Wide gap insulators: Quasiparticle, high-pressure, and defect properties

The electronic quasiparticle properties of insulating materials with wide band gaps are studied by explicitly calculating the many-body self-energy operator. The band structures of several bulk materials are examined both in the framework of the Kohn-Sham eigenvalues of the local density approximation (LDA) to density functional theory and in the explicit many-body approach. Additionally, the effect of uniform applied stress or the addition of point lattice defects on the excitation spectrum is examined. Applications are made to several systems.;1. The quasiparticle excitation energies of diamond are studied in the equilibrium lattice structure and under hydrostatic and anisotropic stress.
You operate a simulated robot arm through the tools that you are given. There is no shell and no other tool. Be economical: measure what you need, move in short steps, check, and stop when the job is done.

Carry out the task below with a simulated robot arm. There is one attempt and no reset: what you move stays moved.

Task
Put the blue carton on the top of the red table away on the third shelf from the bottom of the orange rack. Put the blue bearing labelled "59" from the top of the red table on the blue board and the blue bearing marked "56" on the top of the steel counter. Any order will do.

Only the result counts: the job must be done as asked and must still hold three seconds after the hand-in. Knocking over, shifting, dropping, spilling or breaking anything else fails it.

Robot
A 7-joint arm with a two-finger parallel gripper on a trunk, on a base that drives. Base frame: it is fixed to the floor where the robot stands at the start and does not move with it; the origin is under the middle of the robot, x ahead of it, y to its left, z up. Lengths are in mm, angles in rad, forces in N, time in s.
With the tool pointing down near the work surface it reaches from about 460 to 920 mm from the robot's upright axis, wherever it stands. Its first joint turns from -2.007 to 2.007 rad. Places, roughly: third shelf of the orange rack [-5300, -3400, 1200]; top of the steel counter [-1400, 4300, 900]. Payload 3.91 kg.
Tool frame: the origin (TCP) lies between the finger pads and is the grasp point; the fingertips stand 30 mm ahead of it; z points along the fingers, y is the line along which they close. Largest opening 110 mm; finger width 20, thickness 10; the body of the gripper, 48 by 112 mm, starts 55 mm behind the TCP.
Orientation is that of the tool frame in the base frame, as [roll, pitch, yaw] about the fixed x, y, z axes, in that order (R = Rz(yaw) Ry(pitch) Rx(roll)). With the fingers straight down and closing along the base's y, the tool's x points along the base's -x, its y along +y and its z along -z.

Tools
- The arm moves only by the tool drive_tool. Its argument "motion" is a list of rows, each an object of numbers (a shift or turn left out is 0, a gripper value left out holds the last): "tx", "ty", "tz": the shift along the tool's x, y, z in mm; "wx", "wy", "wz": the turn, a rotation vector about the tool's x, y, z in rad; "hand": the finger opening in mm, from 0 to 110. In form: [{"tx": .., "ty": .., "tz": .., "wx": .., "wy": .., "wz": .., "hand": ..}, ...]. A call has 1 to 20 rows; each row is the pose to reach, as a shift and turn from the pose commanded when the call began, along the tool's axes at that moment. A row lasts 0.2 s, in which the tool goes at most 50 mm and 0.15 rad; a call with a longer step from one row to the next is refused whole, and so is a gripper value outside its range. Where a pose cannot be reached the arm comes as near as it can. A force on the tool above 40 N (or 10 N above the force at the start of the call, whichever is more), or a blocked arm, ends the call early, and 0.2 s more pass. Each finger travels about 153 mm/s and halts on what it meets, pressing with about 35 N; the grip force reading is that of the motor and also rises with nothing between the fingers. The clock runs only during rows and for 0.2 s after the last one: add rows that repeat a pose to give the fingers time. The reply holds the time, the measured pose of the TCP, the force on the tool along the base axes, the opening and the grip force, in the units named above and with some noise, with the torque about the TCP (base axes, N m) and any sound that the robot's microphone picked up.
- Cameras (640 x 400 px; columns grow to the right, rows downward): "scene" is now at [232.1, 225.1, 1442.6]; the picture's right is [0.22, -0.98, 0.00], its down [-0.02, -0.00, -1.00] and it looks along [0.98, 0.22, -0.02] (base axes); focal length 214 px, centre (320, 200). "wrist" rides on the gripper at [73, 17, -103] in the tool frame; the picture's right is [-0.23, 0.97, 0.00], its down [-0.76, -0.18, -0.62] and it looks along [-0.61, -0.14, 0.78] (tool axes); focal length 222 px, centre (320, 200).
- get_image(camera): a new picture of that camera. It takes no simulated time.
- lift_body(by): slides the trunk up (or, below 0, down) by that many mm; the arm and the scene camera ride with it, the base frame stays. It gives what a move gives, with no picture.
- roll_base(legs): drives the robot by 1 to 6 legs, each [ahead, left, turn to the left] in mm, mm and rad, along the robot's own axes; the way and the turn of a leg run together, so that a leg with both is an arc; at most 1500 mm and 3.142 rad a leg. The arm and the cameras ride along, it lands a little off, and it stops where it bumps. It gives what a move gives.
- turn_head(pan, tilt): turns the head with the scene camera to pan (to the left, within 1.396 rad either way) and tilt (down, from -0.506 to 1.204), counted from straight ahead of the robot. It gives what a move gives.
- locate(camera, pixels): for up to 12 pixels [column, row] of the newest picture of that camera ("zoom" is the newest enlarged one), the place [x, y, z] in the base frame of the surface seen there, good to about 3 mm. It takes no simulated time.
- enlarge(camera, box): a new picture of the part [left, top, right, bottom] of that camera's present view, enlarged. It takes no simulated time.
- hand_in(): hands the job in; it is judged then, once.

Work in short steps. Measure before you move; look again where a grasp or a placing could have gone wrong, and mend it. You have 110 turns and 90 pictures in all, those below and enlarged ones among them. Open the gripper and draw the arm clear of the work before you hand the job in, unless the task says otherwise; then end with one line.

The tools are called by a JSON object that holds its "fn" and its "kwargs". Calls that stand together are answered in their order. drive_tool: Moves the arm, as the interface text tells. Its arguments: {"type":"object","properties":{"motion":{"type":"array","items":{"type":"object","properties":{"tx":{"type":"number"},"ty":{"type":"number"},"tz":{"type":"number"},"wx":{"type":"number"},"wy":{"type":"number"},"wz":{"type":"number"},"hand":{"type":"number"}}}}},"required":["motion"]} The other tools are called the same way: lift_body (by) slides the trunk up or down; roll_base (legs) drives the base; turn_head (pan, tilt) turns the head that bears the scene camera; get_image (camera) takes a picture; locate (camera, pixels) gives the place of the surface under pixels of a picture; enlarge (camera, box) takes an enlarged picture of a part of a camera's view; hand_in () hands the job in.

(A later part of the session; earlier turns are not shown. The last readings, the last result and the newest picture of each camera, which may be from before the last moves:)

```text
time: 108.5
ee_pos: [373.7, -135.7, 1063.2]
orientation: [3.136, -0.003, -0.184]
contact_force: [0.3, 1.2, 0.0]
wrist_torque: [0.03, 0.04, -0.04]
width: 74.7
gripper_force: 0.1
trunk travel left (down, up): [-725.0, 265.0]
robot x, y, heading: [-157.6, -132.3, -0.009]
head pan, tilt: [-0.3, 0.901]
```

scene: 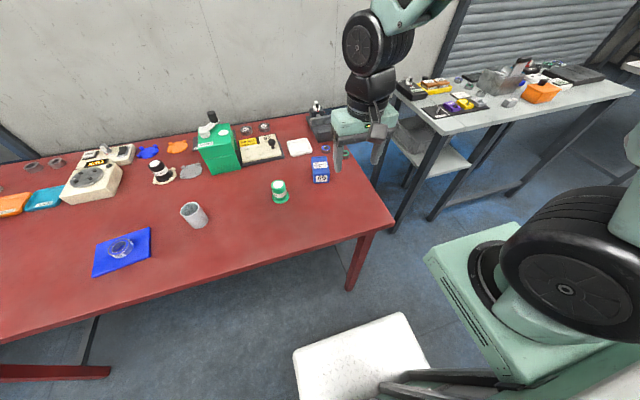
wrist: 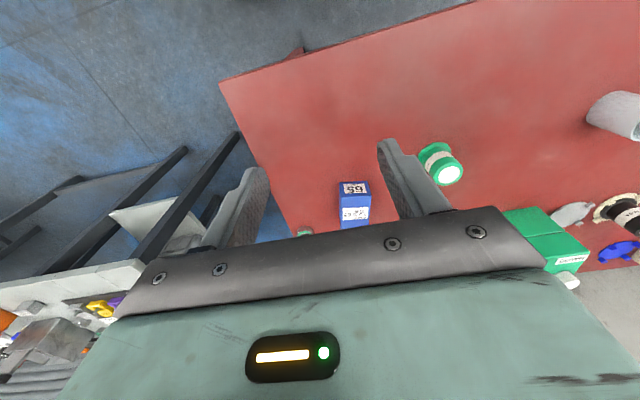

The fundamental band gap is predicted to rise under hydrostatic pressure and fall upon the application of an additional uniaxial component of stress. A comparison is made to experimental results with particular emphasis on the stress conditions likely to prevail in the diamond anvil cell.;2. The electronic excitation energies are presented for bulk boron compounds BN, BP, and BAs. Several unique properties of these compounds make them of practical interest. However, good samples are difficult to produce, so that reliable experimental data are limited. The calculated energies thus represent the best data currently available on the excitation spectra of these compounds.;3. An examination is made of the fundamental optical absorption of a prototypical color center in the alkali halide, LiCl. The electronic states of a halogen vacancy (called an F center) are examined in a supercell calculation. The calculation is done using a mixed basis formalism to minimize the basis size.;4. Calculations are also presented in the appendices for III-V semiconductor compounds and the simple metal, potassium.;As is well known, the usual LDA approach seriously underestimates the band gaps of insulating and semiconducting materials. In contrast, the many-body approach correctly treats the effects of electron-electron exchange and correlation and yields greatly improved results for the wide gap insulators as well as semiconductors and simple metals studied in this thesis.